There is no great mystery about why the comrades were as equable as they were. Mr Blair explained their docility to them. They responded with loud and prolonged applause. These are my words rather than his: but every time a Labour government has come to power - in 1931, 1945, 1964, 1966 and 1974 - the joy has been speedily succeeded by a financial crisis. The government then cuts public expenditure. The party accuses the government of betrayal. So it goes on. There are a few years of squabbling, and then the Tories duly get back in.

This did not happen under Mr Blair, either after 1997 or after 2001. More to the point, it did not happen under Mr Gordon Brown. In previous years, Mr Blair has paid an affecting tribute to Mr Brown's stewardship of the economy. Not this year. If there has been anyone who has been proffered the frozen mitt and denied the big hello, it has not been Mr Blair at the hands of the conference but Mr Brown at the hands of Mr Blair.

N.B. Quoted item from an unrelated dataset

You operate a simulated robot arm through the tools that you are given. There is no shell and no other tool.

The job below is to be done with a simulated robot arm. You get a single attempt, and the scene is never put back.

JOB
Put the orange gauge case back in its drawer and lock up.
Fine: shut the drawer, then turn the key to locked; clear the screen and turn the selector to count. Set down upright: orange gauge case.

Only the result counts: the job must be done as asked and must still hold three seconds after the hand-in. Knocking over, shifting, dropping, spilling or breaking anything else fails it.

This column does not take sides. It merely observes the passing scene. All the same, it is difficult not to feel a twinge of sympathy for the Prime Minister. On Monday Mr Brown's substitution of "Labour" for "New Labour", on however many occasions it turned out to be, was nothing less than an act of calculated defiance: highly diverting for us observers, but almost humiliating for Mr Blair. It seems that he was not only angry with Mr Brown but genuinely hurt. He had fancifully thought they were both comrades from the years in the wilderness, marching arm in arm across the desert until they crossed the Jordan and reached the promised land. It may have turned out to be short of milk and honey, but there we are.

Mr Brown remains Mr Blair's heir-apparent, not least because there is nobody else in view. The attempt to build up Mr David Blunkett as a contender did not come off. The latest smart-money candidate is Dr John Reid, who, as he demonstrated on Wednesday, has a real talent for popular oratory, as Mr Brown does not. He is also the minister who will do anything. He would happily support the Slaughter of the Firstborn (Miscellaneous Provisions) Bill first thing in the morning with Mr John Humphrys and last thing at night with Mr Jeremy Paxman.

For Prime Ministers, such characters are as valuable as parliamentary majorities. Whether his qualities of obedience and adaptability would lead Mr Blair to support Dr Reid for the succession is another matter. But after Brown's Bid for the Leadership, which turned rapidly into Brown's Blunder, we may, I think, be fairly sure that he will not be easing Mr Brown's passage.

On this general question of the succession, the oldest story in the Labour Party is about the way C R Attlee prevented Mr Peter Mandelson's maternal grandfather, Herbert Morrison, from ever becoming leader. He managed this by staying on as leader himself, from the election defeat of October 1951 to December 1955, when Hugh Gaitskell was chosen overwhelmingly over a disappointed Aneurin Bevan and a humiliated Morrison.

For myself, I remain unconvinced that Morrison would have won at any time in the 1951-55 period. No matter. The accepted view is still that Attlee deliberately kept him out of the leadership by hanging on until it was too late for him. Morrison was a discredited former Foreign Secretary, the worst since Ethelred the Unready, or so the young Iain Macleod said at the time. But Mr Brown is the most successful Labour Chancellor of the Exchequer in history, rivalled only by Roy Jenkins.

And yet, for how much longer will Mr Brown's luck last? There were hints in Monday's speech that the rise in public expenditure will not be as great over the next two years as the delegates evidently assumed. And there are the consequences of the Iraq war to consider. It will avail Mr Brown little to hint that he had doubts about the enterprise from the start. In any event, he was persuaded on Newsnight to admit reluctantly that he supported it. Perhaps we shall continue to escape the traditional financial crisis. A rise in income tax is much more likely. Mr Brown will not then seem quite so indispensable. And Mr Blair will not need to do an Attlee to Mr Brown's Morrison after all.